● **Stated problem**: Write the data out again in full, with no departure from the original. Return a JSON list in which every string is one line; blank lines are skipped.

== Source data

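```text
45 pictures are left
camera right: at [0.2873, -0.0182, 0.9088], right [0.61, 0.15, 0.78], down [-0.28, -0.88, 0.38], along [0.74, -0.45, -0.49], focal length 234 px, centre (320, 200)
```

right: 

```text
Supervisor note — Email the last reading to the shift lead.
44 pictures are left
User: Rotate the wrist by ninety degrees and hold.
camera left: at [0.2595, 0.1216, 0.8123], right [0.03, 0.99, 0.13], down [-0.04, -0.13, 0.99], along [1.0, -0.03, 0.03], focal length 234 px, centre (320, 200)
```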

====

● **Result**:
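[
  "```text",
  "45 pictures are left",
  "camera right: at [0.2873, -0.0182, 0.9088], right [0.61, 0.15, 0.78], down [-0.28, -0.88, 0.38], along [0.74, -0.45, -0.49], focal length 234 px, centre (320, 200)",
  "```",
  "right: ",
  "```text",
  "Supervisor note — Email the last reading to the shift lead.",
  "44 pictures are left",
  "User: Rotate the wrist by ninety degrees and hold.",
  "camera left: at [0.2595, 0.1216, 0.8123], right [0.03, 0.99, 0.13], down [-0.04, -0.13, 0.99], along [1.0, -0.03, 0.03], focal length 234 px, centre (320, 200)",
  "```"
]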